Jane Fonda In 'The Butler'
Some veterans think Fonda (left, as Nancy Reagan in "The Butler") still hasn't atoned for what she did in Vietnam. The Weinstein Co.

The dispute centers around director Lee Daniels’ decision to cast ultra-liberal Jane Fonda to play former first lady Nancy Reagan in the movie, which tells the story of Cecil Gains, a black man who served in the White House under eight presidents.

Fonda was famously condemned by thousands of veterans, service members and ordinary Americans when she toured North Vietnam in July 1972, viewing areas of Hanoi damaged during the ongoing Vietnam War, meeting with American prisoners of war, and even posing with a Viet Cong anti-aircraft gun.

She has since apologized for some of her actions, but service members and veterans say that the anti-war activist has not fully atoned for them, and she has fanned the flames of the controversy by wearing a shirt to a promotional event for the film last month bearing her “Hanoi Jane” nickname and saying that vets criticizing her role in the movie should “get a life.”

Fonda roused even more ire with an inflammatory statement to the Hollywood Reporter about the issue, which went viral among people who see her as a traitor and liberal blowhard. “If it creates hoopla, it will cause more people to see the movie,” she said, adding, “I figured it would tweak the right.

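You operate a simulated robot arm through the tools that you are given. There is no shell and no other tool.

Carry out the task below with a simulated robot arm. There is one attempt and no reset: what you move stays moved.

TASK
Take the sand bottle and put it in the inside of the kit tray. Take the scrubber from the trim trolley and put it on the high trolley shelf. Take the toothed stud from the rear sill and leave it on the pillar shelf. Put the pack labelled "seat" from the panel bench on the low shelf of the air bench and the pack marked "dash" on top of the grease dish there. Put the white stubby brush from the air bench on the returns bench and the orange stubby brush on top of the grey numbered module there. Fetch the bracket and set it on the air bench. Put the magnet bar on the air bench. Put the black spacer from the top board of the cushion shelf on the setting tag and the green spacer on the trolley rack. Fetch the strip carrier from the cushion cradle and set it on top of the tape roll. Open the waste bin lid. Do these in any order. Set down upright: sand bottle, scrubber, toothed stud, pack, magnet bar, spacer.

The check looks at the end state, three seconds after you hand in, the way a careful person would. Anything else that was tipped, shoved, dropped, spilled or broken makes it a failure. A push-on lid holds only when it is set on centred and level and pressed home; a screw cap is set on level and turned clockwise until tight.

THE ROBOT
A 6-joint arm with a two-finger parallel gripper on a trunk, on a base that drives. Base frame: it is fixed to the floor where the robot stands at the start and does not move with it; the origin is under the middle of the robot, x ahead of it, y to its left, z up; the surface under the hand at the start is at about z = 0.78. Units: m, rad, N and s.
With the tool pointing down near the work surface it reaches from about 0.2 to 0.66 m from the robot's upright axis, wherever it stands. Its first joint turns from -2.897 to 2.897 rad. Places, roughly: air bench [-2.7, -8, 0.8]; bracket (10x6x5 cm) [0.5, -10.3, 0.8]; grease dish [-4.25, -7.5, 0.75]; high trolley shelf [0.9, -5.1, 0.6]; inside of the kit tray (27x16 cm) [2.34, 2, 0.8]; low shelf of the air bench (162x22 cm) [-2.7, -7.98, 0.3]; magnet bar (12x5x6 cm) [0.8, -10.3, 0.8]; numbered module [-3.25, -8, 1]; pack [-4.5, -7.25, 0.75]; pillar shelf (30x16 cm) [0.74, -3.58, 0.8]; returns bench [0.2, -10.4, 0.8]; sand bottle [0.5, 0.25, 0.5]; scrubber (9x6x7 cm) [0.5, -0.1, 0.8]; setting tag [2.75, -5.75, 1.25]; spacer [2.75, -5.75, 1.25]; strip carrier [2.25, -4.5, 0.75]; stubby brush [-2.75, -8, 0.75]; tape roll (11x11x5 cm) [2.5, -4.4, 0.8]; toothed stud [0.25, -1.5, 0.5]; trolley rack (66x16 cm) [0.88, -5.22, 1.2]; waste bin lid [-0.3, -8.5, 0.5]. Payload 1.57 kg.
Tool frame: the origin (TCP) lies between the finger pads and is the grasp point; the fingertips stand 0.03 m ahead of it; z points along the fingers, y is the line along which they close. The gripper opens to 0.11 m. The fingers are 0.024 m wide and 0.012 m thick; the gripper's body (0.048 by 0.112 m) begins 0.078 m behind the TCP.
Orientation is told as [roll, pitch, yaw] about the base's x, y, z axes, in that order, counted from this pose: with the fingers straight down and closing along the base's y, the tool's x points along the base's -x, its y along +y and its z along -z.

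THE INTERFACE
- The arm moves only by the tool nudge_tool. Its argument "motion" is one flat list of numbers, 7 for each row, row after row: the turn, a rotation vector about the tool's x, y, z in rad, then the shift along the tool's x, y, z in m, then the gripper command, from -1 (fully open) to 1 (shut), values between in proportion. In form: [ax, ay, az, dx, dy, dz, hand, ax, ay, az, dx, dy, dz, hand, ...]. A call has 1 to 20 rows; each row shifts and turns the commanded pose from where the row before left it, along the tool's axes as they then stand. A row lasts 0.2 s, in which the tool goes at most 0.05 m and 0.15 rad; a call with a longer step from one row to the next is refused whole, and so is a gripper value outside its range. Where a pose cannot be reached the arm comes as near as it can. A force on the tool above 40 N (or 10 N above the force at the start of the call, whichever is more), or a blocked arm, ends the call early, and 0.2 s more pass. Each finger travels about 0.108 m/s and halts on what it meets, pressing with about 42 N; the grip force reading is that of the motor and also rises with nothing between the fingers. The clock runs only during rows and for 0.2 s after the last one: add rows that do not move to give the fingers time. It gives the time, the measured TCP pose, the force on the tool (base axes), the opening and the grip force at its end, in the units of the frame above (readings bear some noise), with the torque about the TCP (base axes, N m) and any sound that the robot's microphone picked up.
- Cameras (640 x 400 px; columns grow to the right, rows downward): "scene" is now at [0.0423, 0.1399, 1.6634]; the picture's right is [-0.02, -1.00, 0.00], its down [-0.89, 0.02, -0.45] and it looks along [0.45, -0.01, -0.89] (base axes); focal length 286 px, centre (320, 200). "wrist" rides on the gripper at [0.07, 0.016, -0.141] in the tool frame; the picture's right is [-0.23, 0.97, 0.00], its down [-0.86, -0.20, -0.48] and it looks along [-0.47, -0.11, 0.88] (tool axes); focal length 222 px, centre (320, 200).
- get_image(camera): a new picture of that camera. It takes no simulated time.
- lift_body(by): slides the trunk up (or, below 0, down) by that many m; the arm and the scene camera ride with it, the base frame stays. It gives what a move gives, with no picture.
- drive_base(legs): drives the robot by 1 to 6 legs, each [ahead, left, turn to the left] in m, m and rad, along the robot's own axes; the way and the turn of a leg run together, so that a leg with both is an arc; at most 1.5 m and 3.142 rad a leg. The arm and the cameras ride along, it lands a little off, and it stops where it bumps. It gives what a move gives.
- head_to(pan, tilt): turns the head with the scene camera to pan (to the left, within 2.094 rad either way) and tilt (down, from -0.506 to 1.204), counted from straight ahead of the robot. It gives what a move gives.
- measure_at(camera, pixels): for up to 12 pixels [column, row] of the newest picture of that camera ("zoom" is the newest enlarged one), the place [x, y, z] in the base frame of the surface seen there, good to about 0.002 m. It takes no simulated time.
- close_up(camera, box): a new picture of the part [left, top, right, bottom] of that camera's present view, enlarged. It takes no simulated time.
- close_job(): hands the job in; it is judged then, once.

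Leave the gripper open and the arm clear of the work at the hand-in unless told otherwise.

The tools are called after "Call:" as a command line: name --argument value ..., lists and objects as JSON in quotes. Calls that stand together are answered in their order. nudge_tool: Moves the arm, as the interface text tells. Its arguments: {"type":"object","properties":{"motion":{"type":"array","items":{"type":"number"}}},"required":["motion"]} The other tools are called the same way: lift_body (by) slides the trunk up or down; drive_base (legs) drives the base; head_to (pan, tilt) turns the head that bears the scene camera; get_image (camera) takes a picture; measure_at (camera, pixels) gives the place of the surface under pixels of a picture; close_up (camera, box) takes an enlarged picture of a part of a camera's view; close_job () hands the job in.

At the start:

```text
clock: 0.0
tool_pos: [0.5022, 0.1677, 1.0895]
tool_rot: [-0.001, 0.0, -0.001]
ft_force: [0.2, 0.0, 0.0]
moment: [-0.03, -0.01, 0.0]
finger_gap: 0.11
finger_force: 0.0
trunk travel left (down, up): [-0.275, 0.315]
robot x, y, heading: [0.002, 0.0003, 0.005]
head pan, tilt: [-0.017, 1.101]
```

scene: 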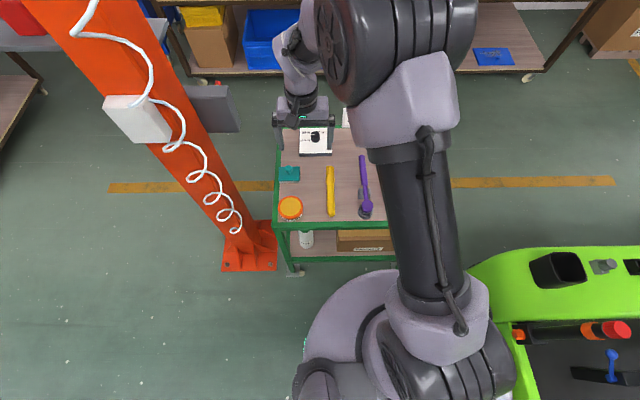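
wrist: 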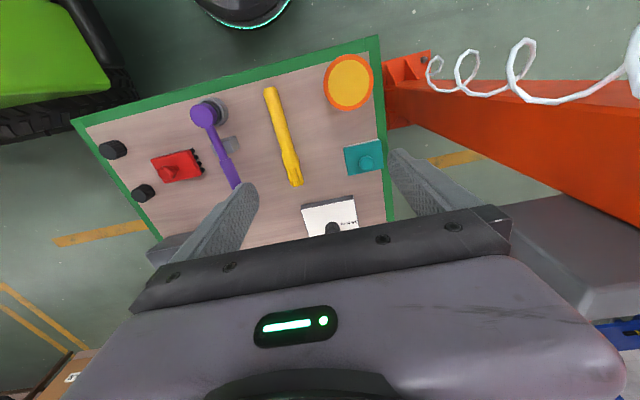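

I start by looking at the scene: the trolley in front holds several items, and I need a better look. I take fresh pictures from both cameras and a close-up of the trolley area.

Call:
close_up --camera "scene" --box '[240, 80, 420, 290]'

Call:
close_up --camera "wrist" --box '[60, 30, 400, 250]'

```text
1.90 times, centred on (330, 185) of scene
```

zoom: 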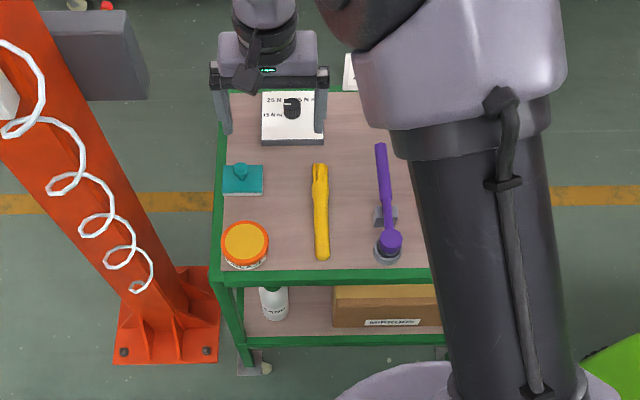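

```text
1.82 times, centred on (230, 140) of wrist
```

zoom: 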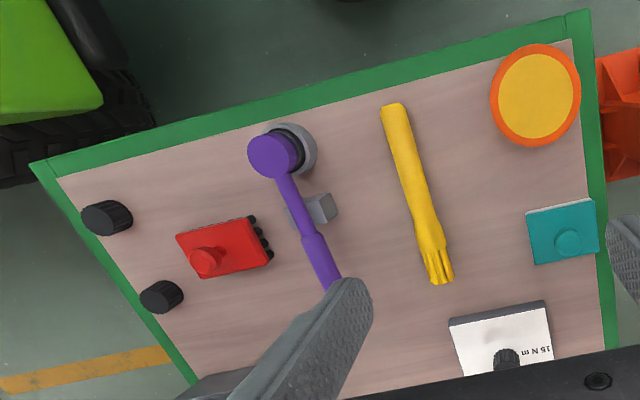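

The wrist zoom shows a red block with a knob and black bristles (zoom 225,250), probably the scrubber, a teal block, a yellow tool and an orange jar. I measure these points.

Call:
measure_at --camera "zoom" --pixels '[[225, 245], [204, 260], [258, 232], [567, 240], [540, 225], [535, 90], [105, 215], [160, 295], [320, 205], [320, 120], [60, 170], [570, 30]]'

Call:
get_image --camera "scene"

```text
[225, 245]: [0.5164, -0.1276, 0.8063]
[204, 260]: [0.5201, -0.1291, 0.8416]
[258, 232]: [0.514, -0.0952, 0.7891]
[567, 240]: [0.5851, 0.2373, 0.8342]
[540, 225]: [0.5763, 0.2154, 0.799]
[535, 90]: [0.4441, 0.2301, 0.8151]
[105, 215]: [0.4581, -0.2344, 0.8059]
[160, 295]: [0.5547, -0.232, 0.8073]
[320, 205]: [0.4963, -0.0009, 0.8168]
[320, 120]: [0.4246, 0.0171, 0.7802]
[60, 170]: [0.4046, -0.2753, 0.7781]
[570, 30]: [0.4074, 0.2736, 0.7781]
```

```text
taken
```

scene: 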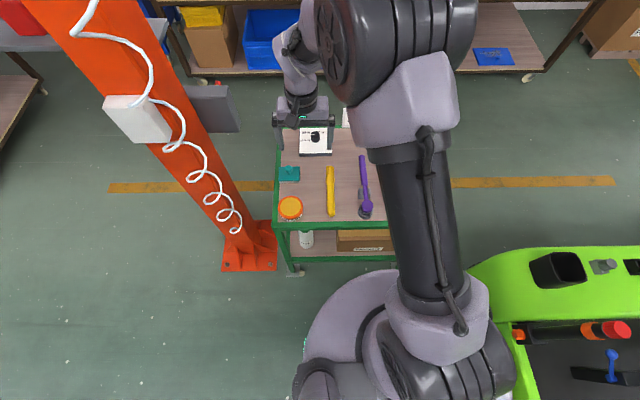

Who cares?”

Veterans groups are now boycotting the film, arguing that Fonda’s portrayal of Reagan desecrates the conservative icon’s legacy and demonstrates a lack of sensitivity on the part of both Daniels and Fonda.

One of the leading voices in the movement against “The Butler” is Larry Reyes, a Navy veteran who founded the popular “Boycott Hanoi Jane Playing Nancy Reagan” Facebook page. He has spoken out repeatedly about the casting choice, which he considers to be disrespectful and ill-intentioned.

“Growing up in a military family, I heard my father and uncles talk about what Jane did, so from an early age I knew about her history with the war and how upset veterans were about it. … When I heard she was going to play such a well-liked and highly respected president’s wife, it got to me,” he said in an interview, according to Fox News. “They [the filmmakers] knew by picking Jane for the part they were going to stir up some stuff. I’m not a conservative or a liberal, I’m an American. And that was a slap in the face.”

It appears that the movement has been somewhat successful in its goal of informing Americans about Fonda’s actions in Vietnam, in that even a sizable number of nonveterans have written to Reyes, stating that they will boycott the film and Fonda’s other movies.

“I love this page. I'm 22, and I never knew Jane Fonda did what she did during the Vietnam War,” wrote Facebook user Elizabeth Lingo. “I used to like some of her movies. I won't watch any movie she’s in now, including The Butler. ... I support our veterans.”

Fonda, for her part, has said that political leanings should be left out of casting decisions, including Daniels’ decision to have her play Reagan.

“The idea that I could play Nancy Reagan in this movie directed by Lee Daniels was just too much to resist. I thought it would be fun to play her,” Fonda said in an on-set interview about her role in the film. “I know people say, ‘Oh my gosh, you know, Jane Fonda is playing Nancy Reagan,’ but ... I don’t think that whatever differences there might be in our politics really, really matters. As an actor, I approach her as a human being, and I happen to know that she’s not unhappy that I’m playing her.”